Sunday, October 23, 2011

How do they do it?

Max is always pretty good in church. Sometimes like today he will get tired so I'll stand up in the back and rock him in my arms and he fell asleep pretty quickly. Then we go back and sit down next to mom. He is so cute and peaceful when he sleeps. Looking down at him sleeping peacefully in my arms I know I need to treasure this moment and all moments with him and Alexandra. As deployment draws nearer I wonder what it is going to be like to come back to a son over one years old, will he have any idea who I am? Will he cry when I pick him up? How long will it take to reestablish the father and son bond? And then I think how do people do this for so long? How do people do this military thing with families at home. Some of them are probably just less "crazy" about their families so it isn't as hard for them, but that's gotta be a minority.

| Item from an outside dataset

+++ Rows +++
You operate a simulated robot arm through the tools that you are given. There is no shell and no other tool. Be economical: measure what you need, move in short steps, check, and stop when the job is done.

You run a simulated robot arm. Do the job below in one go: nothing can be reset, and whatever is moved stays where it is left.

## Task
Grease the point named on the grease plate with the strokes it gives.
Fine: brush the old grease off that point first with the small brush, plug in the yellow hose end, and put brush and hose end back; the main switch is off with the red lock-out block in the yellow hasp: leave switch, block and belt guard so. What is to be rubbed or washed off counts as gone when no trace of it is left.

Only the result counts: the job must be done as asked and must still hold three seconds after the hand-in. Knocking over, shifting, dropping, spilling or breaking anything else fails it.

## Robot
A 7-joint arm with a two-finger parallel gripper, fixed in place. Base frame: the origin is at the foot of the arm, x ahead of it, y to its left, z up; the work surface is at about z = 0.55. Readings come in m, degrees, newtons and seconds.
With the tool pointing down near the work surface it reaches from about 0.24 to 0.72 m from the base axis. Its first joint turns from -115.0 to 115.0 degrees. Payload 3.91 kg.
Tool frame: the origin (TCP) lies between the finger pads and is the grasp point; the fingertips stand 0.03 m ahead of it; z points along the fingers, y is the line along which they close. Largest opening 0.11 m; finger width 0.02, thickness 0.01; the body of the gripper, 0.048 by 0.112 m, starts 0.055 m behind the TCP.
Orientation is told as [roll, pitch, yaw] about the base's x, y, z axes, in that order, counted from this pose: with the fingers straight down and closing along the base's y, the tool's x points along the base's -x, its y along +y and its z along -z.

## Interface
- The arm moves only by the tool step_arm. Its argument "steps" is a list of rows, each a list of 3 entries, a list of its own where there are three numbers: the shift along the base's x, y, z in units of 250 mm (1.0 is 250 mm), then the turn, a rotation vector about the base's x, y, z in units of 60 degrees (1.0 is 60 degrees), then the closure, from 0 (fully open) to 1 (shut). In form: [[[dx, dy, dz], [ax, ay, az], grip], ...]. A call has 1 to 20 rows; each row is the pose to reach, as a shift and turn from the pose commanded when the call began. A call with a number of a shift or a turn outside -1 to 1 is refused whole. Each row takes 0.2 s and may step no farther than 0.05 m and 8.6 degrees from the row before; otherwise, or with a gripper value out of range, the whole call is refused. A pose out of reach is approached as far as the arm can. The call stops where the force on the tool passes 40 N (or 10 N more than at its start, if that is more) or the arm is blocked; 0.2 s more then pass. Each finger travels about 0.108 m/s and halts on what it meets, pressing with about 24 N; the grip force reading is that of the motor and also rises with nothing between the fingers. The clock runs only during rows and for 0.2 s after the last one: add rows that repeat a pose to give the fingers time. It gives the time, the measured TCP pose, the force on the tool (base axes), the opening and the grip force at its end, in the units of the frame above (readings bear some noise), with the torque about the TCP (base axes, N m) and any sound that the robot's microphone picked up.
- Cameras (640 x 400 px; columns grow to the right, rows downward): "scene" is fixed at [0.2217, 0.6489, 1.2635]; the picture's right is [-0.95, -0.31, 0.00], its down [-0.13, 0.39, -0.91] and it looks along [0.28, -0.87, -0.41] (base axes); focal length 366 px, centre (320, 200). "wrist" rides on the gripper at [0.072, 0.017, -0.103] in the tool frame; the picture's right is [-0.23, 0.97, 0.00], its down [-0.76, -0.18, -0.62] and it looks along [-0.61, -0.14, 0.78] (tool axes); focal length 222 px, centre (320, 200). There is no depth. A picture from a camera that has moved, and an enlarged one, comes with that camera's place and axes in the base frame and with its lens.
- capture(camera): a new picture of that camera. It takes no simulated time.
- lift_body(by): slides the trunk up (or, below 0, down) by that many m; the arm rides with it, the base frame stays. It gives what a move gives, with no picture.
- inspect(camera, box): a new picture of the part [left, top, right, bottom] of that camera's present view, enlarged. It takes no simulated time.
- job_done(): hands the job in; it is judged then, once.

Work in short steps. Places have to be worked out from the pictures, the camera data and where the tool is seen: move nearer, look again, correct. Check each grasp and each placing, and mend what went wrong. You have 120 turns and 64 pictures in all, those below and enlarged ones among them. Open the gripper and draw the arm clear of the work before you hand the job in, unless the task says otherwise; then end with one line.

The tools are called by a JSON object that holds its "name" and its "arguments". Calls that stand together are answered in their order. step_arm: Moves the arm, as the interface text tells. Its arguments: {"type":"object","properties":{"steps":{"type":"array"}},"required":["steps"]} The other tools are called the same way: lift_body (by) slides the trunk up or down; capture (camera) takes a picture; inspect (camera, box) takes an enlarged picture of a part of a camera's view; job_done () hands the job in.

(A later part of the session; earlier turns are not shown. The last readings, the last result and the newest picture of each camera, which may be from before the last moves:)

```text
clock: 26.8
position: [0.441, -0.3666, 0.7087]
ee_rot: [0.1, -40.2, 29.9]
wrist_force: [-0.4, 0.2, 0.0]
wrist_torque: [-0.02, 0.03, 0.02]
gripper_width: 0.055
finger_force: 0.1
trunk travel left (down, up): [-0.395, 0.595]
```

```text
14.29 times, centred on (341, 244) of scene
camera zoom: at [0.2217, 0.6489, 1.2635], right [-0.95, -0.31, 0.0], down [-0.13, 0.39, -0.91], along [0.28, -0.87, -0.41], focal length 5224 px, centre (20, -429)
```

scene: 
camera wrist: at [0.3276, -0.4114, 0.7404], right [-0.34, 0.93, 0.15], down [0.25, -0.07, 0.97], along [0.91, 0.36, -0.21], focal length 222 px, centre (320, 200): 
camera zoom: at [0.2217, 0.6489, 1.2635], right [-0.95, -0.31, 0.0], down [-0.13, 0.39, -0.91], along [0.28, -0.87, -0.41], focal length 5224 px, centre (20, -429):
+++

Just looking around church I saw many military families and they look happy and close and loving. I recognized a Commander and didn't know he had 3 kids and he looked very happy and loving with his family. How did he do it, so many years of military service, many deployments, I don't understand how they do it. I don't think I could do it. I don't have a choice right now, I have to, but I couldn't reenlist again knowing I am volunteering to leave Max and his potential sibling(s) and Alexandra at home for long lengths of time, or even short lengths of time. I am not looking forward to this deployment, and I am never going to be ready for it.